▸ **PROBLEM STATEMENT**
Repeat the span of the document extract whose first words are "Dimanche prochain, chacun" and whose last words are "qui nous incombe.".

▸ **DOCUMENT EXTRACT**
Avr 182007
 

Ma part de vérité

dedalus autoportraitA quelques jours du 22 avril, je ressens comme beaucoup l’importance de ce qui va s’y dérouler et le besoin de dire quelques dernières petites choses pour tenter de convaincre, de convaincre encore, c’est-à-dire de faire partager, ou du moins entendre cette conviction qui est la mienne.

Dimanche prochain, chacun d’entre nous sera appelé à se rendre aux urnes pour, au terme d’une longue campagne, exprimer son choix et faire entendre sa voix. Ce jour-là, le pouvoir sera effectivement entre les mains du peuple et il nous faut, chacun, avoir conscience de cette part de pouvoir que nous détiendrons alors et dont nous aurons le devoir citoyen d’user en conscience, c’est-à-dire conscient de la responsabilité qui nous incombe.

A quelques poignées d’heure de ce moment important dans la vie de notre démocratie, voici ce que signifie, pour ma part, cette responsabilité :

En premier lieu, je n’oublie pas que s’il y a deux tours de scrutin, il n’y a qu’une élection. Il s’agira dimanche prochain autant que deux semaine plus tard d’élire le Président de la République Française. Dès le 22 avril, il s’agira de cela et uniquement de cela. De quoi d’autre ?

▸ **DATA SECTION**

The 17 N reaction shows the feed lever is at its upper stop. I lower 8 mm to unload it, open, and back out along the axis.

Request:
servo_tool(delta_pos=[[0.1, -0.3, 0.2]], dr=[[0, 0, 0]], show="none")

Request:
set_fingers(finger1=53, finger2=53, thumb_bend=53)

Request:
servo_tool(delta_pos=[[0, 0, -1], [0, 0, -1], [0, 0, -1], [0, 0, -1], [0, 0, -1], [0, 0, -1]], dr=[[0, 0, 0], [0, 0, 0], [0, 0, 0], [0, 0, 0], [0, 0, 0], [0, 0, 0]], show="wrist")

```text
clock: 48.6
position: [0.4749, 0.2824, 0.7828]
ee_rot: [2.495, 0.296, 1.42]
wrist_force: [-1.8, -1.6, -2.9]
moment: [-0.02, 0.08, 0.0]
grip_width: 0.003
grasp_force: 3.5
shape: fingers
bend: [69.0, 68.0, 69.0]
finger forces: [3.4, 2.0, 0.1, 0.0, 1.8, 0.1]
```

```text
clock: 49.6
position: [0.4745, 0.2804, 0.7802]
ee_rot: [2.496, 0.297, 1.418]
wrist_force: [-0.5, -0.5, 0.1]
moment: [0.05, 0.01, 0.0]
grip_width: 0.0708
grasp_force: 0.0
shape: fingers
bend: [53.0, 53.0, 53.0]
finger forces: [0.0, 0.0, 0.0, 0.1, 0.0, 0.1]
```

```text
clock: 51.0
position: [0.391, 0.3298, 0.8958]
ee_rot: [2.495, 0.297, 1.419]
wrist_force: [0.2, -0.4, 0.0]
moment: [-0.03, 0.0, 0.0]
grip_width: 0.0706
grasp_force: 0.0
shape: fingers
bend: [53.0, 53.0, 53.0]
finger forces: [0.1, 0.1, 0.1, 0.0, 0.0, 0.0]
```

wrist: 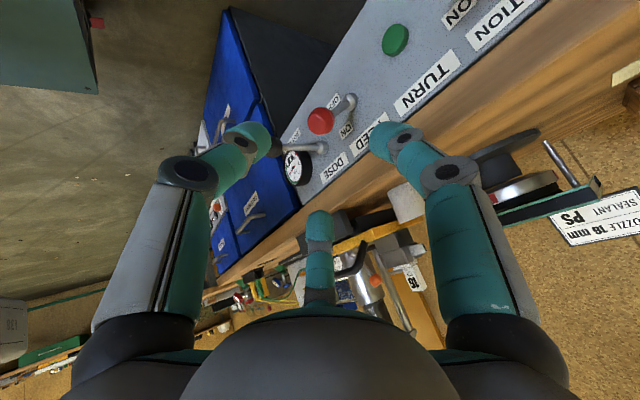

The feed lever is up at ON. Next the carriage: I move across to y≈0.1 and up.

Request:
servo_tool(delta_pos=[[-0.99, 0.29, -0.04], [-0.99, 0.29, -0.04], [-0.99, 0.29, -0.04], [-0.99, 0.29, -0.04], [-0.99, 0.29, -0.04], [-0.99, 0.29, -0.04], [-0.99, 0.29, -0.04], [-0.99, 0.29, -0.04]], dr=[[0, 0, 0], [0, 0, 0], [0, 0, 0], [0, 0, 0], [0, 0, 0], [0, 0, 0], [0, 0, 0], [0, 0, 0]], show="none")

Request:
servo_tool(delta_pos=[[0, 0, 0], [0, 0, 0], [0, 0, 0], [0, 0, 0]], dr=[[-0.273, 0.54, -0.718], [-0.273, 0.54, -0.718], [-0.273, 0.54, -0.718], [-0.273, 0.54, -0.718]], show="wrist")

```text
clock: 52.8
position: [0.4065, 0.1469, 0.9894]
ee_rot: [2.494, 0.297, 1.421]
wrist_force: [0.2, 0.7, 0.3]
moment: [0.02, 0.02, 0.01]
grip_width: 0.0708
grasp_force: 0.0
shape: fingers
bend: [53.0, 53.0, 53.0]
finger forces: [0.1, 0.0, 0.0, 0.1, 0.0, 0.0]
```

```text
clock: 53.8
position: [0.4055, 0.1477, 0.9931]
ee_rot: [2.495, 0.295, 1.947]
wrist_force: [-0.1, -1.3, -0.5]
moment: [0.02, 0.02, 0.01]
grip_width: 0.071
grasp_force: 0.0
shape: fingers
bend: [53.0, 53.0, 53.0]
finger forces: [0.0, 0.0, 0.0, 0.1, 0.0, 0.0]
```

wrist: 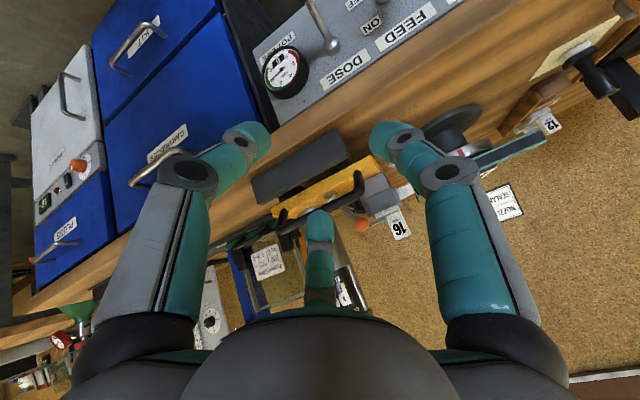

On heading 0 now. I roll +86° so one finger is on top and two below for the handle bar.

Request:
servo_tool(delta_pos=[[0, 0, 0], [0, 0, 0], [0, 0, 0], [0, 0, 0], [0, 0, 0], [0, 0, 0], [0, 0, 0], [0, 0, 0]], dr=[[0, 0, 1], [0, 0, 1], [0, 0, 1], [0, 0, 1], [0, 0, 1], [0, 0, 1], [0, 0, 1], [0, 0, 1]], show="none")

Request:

▸ **RESULT**
Dimanche prochain, chacun d’entre nous sera appelé à se rendre aux urnes pour, au terme d’une longue campagne, exprimer son choix et faire entendre sa voix. Ce jour-là, le pouvoir sera effectivement entre les mains du peuple et il nous faut, chacun, avoir conscience de cette part de pouvoir que nous détiendrons alors et dont nous aurons le devoir citoyen d’user en conscience, c’est-à-dire conscient de la responsabilité qui nous incombe.